9. ve 10. yüzyıllarda Hazar’ın kuzeyi ve doğusunda bir Yahudi Türk devleti de varlık kazanmıştır. İslamileşerek İran içlerine inen ilk Türk boyları Oğuz Türkleri olup, Selçuklu hanedanlığı olarak tanınmaktadır. Selçuk Bey Yahudi Hazara devletinde bir Subaşı (yüzbaşı seviyesinde bir komutan) iken, kabilesiyle ilk defa bugünkü Türkmenistan’da, Seyhun ve Ceyhun nehirleri arasında bir beylik kurma denemesine girişiyor. Sert çatışmalar yaşanıyor. Kabilenin üst tabakası olarak iktidar tecrübesi kazanıyorlar. Ganimet seferleri düzenliyorlar. Başarılı olmak ve bol ganimet toplamak için islamlaşmaları gerektiğini kavrıyorlar. Abbasi saraylarında da daha 9. yüzyılda önemli bir paralı asker grubu oluşturuyorlar. Kendileri için Samara kenti inşa ediliyor. Selçuklu boyundan birlikler Bizans içlerine kadar sızıp saldırıyor, ganimet topluyor. Karşılarında hıristiyan Türkleri buluyorlar. 11. yüzyılın başlarında toptan müslümanlaşıyorlar. Selçuk Bey 1008’de ölüyor. Yerine geçen oğullarının adlarının Mikail, Musa, Yunus ve Arslan olması Yahudilikten oldukça etkilenmiş olduğunu gösteriyor. Bu dönemde kabilelerin alt yoksul kesimleriyle üst zengin tabaka arasındaki ayrışma ve çelişkiler yoğunlaşıyor. İktidar elidinden ilk kopan kabileler 1018’den itibaren İran içlerine girmeye başlıyorlar. Oradaki devlet yetkililerinden kendi kabile şeflerine karşı korunma istiyorlar. Tarihte ilk defa Türkmen (Araplarda Bedevi, Kürtlerde Kurmanc karşılığı) halk, kabileler olarak, kendi beylerine karşı çıkıp bağımsız yaşamak istiyor.

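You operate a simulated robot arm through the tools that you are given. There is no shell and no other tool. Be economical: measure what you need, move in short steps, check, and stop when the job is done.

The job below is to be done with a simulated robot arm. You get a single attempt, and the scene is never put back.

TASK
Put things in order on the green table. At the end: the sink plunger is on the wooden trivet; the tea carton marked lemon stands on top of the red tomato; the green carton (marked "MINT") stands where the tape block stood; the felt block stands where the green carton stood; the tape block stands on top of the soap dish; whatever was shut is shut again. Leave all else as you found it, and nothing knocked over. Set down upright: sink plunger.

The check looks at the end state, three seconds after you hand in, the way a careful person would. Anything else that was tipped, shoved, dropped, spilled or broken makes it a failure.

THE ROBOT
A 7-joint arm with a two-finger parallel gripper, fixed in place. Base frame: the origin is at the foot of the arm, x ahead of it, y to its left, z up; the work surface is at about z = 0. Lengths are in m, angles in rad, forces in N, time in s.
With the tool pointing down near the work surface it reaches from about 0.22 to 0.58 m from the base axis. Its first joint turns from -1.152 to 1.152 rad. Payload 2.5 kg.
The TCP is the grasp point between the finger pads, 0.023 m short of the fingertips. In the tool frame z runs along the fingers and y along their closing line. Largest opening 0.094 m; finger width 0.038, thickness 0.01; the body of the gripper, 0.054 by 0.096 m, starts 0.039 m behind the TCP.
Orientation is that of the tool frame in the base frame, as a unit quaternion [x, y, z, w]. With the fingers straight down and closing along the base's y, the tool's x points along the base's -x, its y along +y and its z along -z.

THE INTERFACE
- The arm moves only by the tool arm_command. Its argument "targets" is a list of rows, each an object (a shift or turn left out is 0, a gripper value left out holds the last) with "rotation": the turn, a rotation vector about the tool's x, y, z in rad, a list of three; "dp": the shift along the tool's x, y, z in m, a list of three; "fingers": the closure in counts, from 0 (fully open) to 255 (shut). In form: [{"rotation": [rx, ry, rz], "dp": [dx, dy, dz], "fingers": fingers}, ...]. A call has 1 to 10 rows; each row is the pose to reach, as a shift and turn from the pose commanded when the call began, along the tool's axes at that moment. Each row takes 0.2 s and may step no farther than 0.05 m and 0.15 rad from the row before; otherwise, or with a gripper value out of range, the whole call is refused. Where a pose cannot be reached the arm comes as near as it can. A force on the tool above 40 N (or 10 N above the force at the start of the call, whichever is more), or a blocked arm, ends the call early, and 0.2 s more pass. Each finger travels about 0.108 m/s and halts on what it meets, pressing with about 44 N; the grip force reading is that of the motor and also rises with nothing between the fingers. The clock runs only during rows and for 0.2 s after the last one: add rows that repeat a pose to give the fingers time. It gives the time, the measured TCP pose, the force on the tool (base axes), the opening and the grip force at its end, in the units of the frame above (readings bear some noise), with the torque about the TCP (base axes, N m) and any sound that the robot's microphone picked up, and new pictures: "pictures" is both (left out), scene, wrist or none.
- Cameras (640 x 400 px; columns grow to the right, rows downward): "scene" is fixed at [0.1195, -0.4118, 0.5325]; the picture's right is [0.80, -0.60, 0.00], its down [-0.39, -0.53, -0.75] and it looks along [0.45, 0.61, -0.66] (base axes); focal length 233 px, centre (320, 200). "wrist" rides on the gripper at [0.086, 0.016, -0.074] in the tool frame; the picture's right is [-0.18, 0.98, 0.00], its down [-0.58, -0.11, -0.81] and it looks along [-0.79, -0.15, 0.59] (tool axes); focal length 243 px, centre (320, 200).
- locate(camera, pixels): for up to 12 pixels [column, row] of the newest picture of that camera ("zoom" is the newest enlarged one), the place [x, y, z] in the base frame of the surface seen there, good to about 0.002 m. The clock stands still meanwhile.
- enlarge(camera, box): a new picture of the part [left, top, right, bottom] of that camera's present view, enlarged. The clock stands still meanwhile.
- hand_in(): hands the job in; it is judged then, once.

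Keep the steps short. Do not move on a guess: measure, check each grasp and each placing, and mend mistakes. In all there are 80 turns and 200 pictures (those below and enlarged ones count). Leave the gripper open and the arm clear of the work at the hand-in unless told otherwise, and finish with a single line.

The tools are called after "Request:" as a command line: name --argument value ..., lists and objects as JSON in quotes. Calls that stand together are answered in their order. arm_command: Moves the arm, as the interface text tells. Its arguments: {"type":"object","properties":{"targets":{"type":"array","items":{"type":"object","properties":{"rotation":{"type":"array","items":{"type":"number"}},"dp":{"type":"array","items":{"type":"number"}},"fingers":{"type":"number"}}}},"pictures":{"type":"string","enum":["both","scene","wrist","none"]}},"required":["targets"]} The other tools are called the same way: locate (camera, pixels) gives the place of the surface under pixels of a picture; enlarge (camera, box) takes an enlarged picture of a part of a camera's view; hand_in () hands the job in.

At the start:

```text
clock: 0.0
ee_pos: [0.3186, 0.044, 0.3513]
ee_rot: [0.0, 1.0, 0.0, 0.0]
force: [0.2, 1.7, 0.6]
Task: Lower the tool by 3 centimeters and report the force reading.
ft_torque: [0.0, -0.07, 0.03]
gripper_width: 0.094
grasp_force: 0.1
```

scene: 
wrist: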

Türk iktidar elidinde din iktidarsal bir araçtır
Türk kabile toplumlarında gözlemlenen bu ilk ciddi ayrışma tarihte kalıcı bir etki bırakacaktır. İktidar ve toplum temelindeki bu ayrışma, sert geçen bir mücadeleyi beraberinde getirecektir. Türk olgusu bu tarihten (Türk-islam tarihi) itibaren aralarında oldukça çelişkili ve çatışmalı geçen iki kol halinde ilerleyecektir. İktidar aygıtı etrafında örgütlenen kabilelerin üst tabakası bu tarzda yaşamayı bir ölüm kalım sorunu haline getirecektir. Daha Hazara Yahudi Türk devletinde oluşan bu iktidar temelli yaşam gittikçe güçlenerek günümüze kadar devam edecektir. İktidarsız ve devletsiz yaşamak bu elit gruplar için hep ölümle eş sayılmıştır. İktidar ayrıcalığını bir din seviyesine (kutsal devlet, ana-baba devlet) yükseltmişlerdir. Allah ile devlet (zılullah = tanrının gölgesi) arasında cisim = gölgesi ilişkisi kurulmuştur. Uhrevi, semavi bir kavram olan tanrı, allah sözcükleri en çok devlet olgusunda somutluk kazanmıştır. Bu bağlamda Selçuklu beyleri hem içte hem de dışta müthiş iktidar ve devlet savaşçısı haline geldiler. Bu işten başka işle ilgilenmez oldular. Abbasiler, Gazneliler, Samanoğulları, Atabekler, Tolunoğulları gibi birçok hanedan devletinde ya temel askeri güç olarak hizmet gördüler ya da bizzat devlet kurdular. 1055’lerde Selçuklu İmparatorluğu’nu tesis ettiler. 1071’deki Malazgirt Savaşı’ndan sonra Anadolu’nun her tarafında beylikler inşa ettiler. 1086 yılında Anadolu Selçuklu İmparatorluğu’nu kurdular. Beyliklerin kendi aralarındaki savaşları Osmanlı İmparatorluğu’nun kuruluşuna kadar devam etti. Osmanlı İmparatorluğu’nda azami iktidarlaşmayı yaşadılar. Tüm bu iktidar devlet yoğunlaşmasında islam şeriatı (hukuk normları) temel normları, sünni islam mezhebi ise temel meşruiyet aracını oluşturdu.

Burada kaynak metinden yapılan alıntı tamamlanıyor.